No sofá da sala, meu saudoso pai, Alfredo Dimbarre, nascido em 18 de dezembro de 1918, em Ponta Grossa (PR), estava sentado, transfigurando aquele dia comum, tornando-o inesquecível, fazendo-o transbordar de encanto.

Meu pai amava música. Em um armário pequeno que servia como um guarda-discos, ele acomodava sua coleção de vinil, em sua maioria de grandes orquestras, suas relíquias. Ray Conniff e Paul Mauriat marcaram minha infância.

Seus olhos deixavam-se deslumbrar pela sétima arte. Maravilhava-se com a tela grande. Através das notas musicais produzidas por seu assovio, acabei conhecendo o popular faroeste italiano “O Dólar Furado”. Muito antes do cinema me arrebatar, eu já sabia da existência do filme.

O filme “King Kong”, lançado em 1933, marcou toda uma época. O gorilão mais famoso do mundo causou um impacto tão grande na geração que o assistiu que se tornou um ícone cultural que resistiu ao tempo. Retornou às salas de cinema em uma nova versão, no ano de 1976.

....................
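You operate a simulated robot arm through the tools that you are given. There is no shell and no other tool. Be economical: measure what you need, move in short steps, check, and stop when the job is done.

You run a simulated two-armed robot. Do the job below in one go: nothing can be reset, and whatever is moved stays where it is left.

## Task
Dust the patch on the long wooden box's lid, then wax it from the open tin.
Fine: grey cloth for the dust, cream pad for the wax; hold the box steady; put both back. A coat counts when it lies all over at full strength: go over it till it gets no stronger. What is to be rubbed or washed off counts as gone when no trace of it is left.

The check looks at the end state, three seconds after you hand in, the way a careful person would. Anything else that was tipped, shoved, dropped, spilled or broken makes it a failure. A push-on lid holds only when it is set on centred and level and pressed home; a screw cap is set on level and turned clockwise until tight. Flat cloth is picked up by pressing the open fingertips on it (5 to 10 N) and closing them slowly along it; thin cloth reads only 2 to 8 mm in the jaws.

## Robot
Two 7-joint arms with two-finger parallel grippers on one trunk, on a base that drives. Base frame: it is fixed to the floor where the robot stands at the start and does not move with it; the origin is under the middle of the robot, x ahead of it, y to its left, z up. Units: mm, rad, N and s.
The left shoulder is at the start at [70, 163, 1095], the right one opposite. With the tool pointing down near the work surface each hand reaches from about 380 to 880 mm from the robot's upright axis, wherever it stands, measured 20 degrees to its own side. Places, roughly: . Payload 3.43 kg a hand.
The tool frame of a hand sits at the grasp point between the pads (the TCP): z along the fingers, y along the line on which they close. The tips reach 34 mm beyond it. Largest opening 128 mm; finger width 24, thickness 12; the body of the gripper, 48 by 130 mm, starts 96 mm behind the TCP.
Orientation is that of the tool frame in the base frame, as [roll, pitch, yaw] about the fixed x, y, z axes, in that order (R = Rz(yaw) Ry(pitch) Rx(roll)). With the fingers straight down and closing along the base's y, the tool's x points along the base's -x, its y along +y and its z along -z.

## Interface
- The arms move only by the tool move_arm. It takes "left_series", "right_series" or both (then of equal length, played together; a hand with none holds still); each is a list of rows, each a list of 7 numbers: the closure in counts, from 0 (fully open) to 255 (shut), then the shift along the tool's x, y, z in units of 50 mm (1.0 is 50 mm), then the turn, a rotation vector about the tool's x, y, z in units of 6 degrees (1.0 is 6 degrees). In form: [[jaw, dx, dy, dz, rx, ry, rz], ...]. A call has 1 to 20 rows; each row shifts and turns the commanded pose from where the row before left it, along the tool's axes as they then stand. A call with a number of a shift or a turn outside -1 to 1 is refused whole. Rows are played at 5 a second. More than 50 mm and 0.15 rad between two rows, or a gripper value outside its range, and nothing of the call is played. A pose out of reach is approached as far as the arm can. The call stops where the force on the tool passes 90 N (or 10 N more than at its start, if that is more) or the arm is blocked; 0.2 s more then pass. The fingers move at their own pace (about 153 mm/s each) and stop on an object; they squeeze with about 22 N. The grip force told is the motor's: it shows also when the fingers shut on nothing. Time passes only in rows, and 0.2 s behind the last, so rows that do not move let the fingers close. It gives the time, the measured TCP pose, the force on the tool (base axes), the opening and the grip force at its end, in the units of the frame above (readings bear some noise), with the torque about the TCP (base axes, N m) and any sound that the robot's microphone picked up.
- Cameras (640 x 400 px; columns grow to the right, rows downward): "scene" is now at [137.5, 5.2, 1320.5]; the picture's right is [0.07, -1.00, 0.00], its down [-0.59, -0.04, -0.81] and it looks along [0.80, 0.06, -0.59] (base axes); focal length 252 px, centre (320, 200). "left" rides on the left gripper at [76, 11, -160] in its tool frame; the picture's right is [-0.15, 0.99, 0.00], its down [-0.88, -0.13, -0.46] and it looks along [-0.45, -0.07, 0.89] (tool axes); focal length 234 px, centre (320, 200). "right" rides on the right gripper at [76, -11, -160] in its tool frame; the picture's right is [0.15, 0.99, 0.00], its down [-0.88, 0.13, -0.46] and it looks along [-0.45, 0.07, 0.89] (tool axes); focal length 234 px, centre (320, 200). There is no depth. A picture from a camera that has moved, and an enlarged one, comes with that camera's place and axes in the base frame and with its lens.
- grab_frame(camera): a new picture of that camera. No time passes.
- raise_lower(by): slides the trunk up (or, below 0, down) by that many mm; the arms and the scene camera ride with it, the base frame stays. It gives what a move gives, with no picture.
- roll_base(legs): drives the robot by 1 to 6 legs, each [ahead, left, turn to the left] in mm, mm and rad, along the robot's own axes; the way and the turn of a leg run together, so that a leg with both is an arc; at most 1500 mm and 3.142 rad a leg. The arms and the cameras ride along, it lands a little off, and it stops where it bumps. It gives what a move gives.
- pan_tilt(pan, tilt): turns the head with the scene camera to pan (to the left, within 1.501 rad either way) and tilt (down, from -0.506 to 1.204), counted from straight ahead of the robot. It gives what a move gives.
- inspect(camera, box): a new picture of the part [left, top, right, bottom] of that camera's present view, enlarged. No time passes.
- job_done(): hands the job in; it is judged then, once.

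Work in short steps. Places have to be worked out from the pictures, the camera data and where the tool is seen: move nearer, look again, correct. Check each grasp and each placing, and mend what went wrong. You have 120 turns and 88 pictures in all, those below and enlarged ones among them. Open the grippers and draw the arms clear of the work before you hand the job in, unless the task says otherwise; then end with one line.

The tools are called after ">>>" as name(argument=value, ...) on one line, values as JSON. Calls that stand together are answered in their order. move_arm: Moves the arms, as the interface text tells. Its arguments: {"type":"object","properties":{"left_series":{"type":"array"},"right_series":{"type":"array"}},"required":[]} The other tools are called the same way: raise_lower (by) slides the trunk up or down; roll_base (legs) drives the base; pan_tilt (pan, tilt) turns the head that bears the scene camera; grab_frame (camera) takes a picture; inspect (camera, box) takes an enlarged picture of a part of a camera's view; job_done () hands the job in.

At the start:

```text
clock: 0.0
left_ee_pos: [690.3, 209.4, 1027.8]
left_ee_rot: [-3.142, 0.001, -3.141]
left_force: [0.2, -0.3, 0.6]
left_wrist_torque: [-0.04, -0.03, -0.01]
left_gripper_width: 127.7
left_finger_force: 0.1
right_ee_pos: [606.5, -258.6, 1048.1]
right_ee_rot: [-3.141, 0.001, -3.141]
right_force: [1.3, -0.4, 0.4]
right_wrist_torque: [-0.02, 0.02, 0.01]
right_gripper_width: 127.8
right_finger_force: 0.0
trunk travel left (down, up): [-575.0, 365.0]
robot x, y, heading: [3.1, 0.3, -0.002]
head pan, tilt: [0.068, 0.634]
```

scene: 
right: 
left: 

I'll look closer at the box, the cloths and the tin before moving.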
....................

Imerso em nostalgia e querendo reviver aquela experiência marcante e compartilhar comigo aquela sensação memorável, levou-me ao cinema. E o deslumbramento que ele teve em sua juventude se debruçou sobre mim.

Quando o vento frio soprado pelo inverno se despedia, a natureza renascia, trazendo consigo o melodioso e suave canto do sabiá-laranjeira. O jardim de nossa casa, então, resplandecia com a beleza suntuosa da explosão de flores das orquídeas que o pai, com muito zelo, cultivava.

Adorava plantar árvores e acompanhá-las crescendo até que suas sombras majestosamente cobrissem a terra. Com a chegada dos dias mais longos e os raios do sol começando a abraçar efusivamente tudo ao seu redor, duas frondosas jabuticabeiras carregavam os galhos com frutos tão negros quanto o breu que cobre a noite. Elas eram o xodó do pai, que orgulhosamente colhia suas dádivas.

A estrada era também seu caminho para a felicidade. Adorava viajar, vislumbrar novas paisagens, se deixar tocar pela natureza, ou retornar a lugares que já conhecia para reviver sensações inesquecíveis. A minha infância foi a época da minha vida em que mais quilômetros percorri.

Em 1963,  atuando expressivamente no Sindicato dos Trabalhadores nas Indústrias de Carnes e Derivados, ele fez parte de uma equipe que passou quatro meses conhecendo os Estados Unidos. Aprendeu a falar inglês. Não o dominava, mas sabia o suficiente para se virar. Uma de suas maiores relíquias era um álbum com postais e fotos dessa viagem, e que guardo comigo.

Aos 12 anos de idade, convivendo com um pai intransigente, olhou para longe, quase o infinito, e decidiu que era hora de buscar sua liberdade.

Ele subiu em sua bicicleta e partiu de sua cidade natal para São Paulo. Cerca de 526 quilômetros, pedalando até seu destino final. Proeza realizada em 1931, quando não havia rodovia pavimentada ligando os dois lugares, em uma jornada realizada durante dias, por estradas de terra, caminhos rudimentares e precários. Um desafio imenso, vencido por um garoto.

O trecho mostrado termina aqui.